§ **Task goal**: Retype the section of the text block that opens with "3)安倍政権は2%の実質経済" and closes with "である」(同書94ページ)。".

§ **Text block**:
-- BEGIN --
1)アベノミクス期間で就業者数は増えた。ただし、それは短時間就業者が増えただけで、「経済学上の正しい雇用あるいは就業の指標」である「延べ就業時間」でみるとむしろ減少した。 
2)また、実質国内総生産(GDP)を述べ就業時間で測った労働生産性だと、その上昇率はほぼゼロにまで低下している。 
3)安倍政権は2%の実質経済成長率を目指しているが、そのためには延べ就業時間を増加させるか、労働生産性を上昇させるか、あるいはその両方が必要である。だが、1)2)により実現は不可能に思える。特に、延べ就業時間増加率は人口構造の変化(現役世代の減少)からゼロとみても楽観的なので、労働生産性次第になる。ところが、2)もほぼゼロなので、安倍政権はその目的を達しない。 
4)「労働生産性の上昇なき雇用の改善は、政策の成果ではなく、失敗なのである」(同書94ページ)。
 以上が、服部氏の「雇用は増加していない」という主張である。働く場が増えることは失業している状況よりも望ましいと思うが、服部氏はそのように考えていないということだろう。

まず延べ就業時間数だが、例えば労働力調査をみてみると非農林業の延べ就業時間(週間)は、民主党政権の終わりの2012年の23・58億時間から2016年は23・60億時間になっている。確かに、この数字だけみると、安倍政権は民主党政権と比べて雇用が全く増えていないということになる。他方で就業者総数は増加しているので、パートや高齢者の再雇用といった短時間労働が貢献しているかのようである。

 だが、現状では、短時間労働の原因ともいえるパート労働などの非正規雇用の増加は頭打ちともいえる状況だ。最新の統計だと、2カ月ぶりに5万人ほど増加したにとどまる。対して正規雇用は、正規の職員・従業員数は3485万人。前年同月に比べ68万人増えて、35カ月連続の増加となっている。

 それに加えて、服部氏はどうも失業よりも雇用された状態がいいとは思っていないのかもしれないが、専業主婦層のパート労働の増加は家計の金銭的補助となるだろうし、また高齢者の再雇用もまた経済的な助力になるだろう。延べ就業時間の「低迷」をいたずらに過大評価すべきではない。服部氏もそれを冒頭の番組で援用した島倉氏も、働くことができる人間的価値を軽視しているのではないか。また、最近では正規雇用の増加が進んでいるので、2017年の統計は服部氏目線でもさらに「改善」されている可能性が大きい。


 次に労働生産性についてである。服部氏の定義だと確かにゼロ成長率になる。ただ、この労働生産性の定義の場合、景気が回復していけば、延べ就業時間総数が一定でも実質GDPは事後的に増加していく。現状のような総需要不足の状況であれば、それを解消していくことで実質GDPは増加し労働生産性も伸びていく。それだけの話にしかすぎない。ちなみに、総需要不足の失業がある段階で、労働生産性の向上を重視するのは奇異ですらある。なぜなら失業のプールから雇用されていく人たちは限界生産性が低い人たちであり、そのため労働生産性は低下するからだ。先に指摘したように、どうも職を得るよりも服部氏らは労働生産性が重要なのだろう。しかしそれでは国民の幸せは向上しないだろう。
-- END --
§ **Data block**:
-- BEGIN --
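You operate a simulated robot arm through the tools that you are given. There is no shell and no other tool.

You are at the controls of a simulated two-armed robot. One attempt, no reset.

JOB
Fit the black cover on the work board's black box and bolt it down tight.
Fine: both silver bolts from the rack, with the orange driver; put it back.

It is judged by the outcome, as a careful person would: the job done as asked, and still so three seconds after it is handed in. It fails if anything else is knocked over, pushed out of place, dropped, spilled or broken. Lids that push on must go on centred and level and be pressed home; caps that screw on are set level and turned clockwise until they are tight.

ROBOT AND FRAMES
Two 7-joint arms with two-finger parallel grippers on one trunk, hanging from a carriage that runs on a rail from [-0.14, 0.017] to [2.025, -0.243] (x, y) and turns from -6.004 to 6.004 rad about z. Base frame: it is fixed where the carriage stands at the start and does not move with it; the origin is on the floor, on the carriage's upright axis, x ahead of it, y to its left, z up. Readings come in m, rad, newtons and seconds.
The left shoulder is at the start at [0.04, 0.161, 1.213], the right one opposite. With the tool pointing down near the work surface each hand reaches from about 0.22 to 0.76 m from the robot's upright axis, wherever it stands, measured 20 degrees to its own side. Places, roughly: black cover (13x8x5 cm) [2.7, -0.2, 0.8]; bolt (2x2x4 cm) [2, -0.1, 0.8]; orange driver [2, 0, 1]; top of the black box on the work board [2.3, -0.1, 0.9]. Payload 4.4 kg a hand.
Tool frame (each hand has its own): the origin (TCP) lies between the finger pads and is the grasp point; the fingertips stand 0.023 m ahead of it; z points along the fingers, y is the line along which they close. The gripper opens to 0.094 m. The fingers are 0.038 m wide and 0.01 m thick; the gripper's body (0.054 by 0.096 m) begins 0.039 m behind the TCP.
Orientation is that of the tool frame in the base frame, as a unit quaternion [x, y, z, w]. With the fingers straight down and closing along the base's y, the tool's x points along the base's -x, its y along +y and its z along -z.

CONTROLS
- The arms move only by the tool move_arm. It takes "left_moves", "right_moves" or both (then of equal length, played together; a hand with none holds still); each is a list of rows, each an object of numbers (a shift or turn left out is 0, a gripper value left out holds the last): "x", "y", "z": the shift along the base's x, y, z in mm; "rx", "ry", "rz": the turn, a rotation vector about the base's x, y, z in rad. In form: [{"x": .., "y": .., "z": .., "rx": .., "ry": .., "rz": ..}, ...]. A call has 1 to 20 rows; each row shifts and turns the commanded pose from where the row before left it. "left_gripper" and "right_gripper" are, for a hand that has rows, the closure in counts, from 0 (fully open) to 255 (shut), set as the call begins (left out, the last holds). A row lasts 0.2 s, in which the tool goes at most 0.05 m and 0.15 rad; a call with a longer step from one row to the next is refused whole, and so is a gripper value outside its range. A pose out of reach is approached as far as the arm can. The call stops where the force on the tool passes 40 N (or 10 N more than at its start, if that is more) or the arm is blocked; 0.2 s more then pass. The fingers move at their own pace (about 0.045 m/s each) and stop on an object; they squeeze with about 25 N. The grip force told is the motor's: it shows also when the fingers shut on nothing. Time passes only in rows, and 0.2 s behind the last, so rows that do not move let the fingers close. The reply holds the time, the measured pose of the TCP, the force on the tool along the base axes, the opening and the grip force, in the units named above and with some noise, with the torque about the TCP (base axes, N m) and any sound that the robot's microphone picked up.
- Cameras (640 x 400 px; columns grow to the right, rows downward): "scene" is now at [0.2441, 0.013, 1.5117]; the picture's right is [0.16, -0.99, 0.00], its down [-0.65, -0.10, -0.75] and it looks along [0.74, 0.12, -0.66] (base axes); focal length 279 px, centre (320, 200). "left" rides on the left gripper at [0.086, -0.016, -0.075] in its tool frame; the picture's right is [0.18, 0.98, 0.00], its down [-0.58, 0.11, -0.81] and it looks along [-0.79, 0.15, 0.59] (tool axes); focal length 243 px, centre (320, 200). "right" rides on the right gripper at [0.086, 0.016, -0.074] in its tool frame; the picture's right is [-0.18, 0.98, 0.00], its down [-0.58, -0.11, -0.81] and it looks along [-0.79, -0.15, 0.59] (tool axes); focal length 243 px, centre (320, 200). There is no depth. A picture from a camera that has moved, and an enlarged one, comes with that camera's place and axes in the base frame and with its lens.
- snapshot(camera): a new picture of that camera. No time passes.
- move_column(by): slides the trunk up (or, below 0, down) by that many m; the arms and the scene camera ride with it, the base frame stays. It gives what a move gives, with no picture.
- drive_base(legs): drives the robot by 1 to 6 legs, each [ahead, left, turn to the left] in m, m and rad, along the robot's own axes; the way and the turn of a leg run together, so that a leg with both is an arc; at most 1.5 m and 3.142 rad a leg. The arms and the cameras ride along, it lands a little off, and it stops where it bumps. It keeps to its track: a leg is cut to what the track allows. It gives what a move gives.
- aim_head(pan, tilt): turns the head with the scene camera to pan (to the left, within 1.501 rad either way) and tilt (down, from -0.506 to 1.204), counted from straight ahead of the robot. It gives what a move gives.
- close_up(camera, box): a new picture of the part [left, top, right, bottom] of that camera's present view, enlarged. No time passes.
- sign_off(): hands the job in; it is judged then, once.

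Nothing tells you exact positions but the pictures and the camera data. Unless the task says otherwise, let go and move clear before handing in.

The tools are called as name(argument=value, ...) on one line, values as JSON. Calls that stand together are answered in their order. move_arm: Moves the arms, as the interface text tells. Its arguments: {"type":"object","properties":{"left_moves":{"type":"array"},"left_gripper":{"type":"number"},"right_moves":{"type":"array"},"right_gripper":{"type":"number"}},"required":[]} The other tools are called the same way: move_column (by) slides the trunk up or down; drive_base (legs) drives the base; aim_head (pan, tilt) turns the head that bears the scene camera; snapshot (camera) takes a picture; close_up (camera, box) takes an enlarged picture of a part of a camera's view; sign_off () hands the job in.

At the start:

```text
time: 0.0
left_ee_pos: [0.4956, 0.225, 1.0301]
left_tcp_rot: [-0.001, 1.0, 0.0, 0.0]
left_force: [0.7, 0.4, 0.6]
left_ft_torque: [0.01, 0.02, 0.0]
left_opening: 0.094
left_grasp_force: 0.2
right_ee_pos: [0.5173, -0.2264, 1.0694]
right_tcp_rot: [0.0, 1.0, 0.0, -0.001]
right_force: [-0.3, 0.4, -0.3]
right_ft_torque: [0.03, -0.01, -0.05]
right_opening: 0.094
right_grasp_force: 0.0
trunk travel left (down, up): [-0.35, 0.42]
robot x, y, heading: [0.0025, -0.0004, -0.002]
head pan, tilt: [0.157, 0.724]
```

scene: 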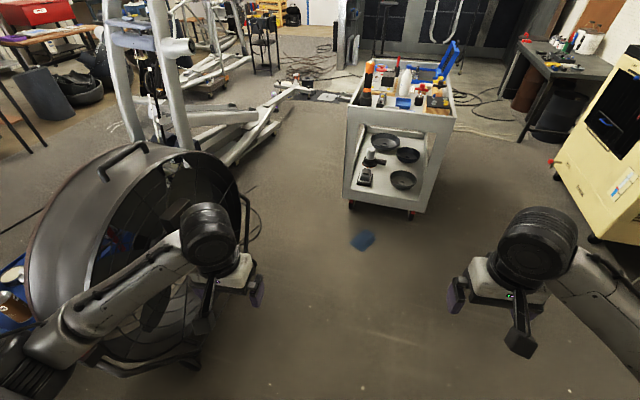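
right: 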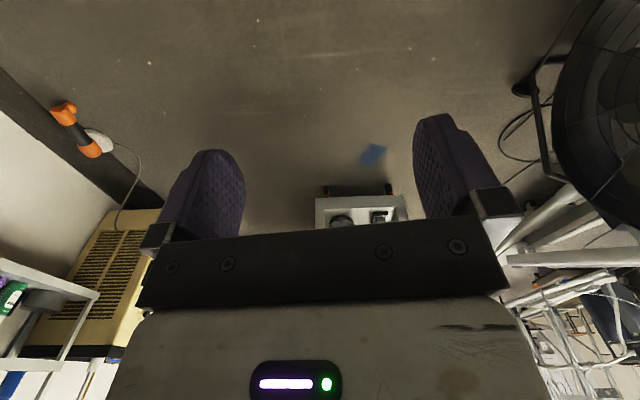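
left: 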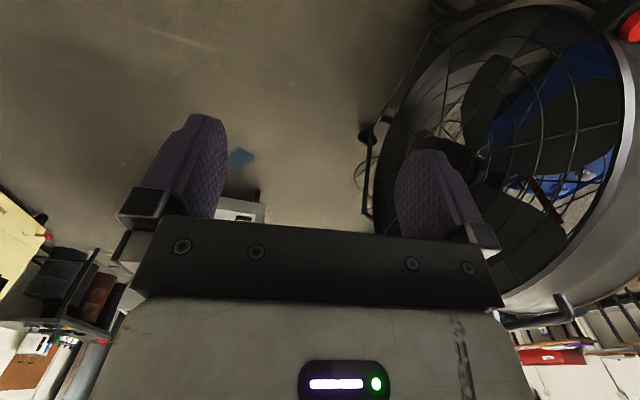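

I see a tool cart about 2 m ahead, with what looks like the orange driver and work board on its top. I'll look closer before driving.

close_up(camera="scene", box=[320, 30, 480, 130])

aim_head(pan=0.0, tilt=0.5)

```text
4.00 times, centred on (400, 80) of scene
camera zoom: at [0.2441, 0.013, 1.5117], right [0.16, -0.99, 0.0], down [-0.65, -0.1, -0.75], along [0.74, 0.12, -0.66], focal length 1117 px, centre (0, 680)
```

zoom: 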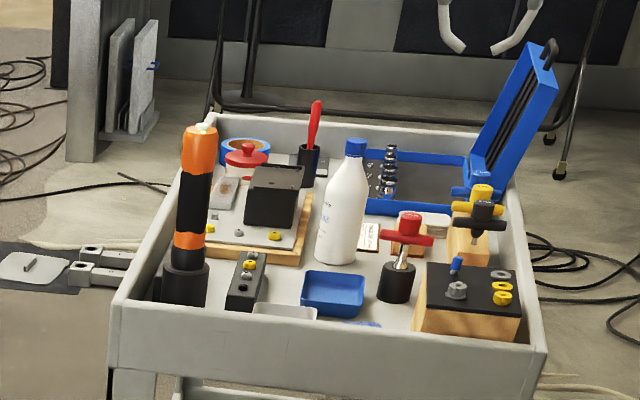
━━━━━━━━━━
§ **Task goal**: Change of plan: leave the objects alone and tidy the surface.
-- END --
§ **Response to the task**:
3)安倍政権は2%の実質経済成長率を目指しているが、そのためには延べ就業時間を増加させるか、労働生産性を上昇させるか、あるいはその両方が必要である。だが、1)2)により実現は不可能に思える。特に、延べ就業時間増加率は人口構造の変化(現役世代の減少)からゼロとみても楽観的なので、労働生産性次第になる。ところが、2)もほぼゼロなので、安倍政権はその目的を達しない。 
4)「労働生産性の上昇なき雇用の改善は、政策の成果ではなく、失敗なのである」(同書94ページ)。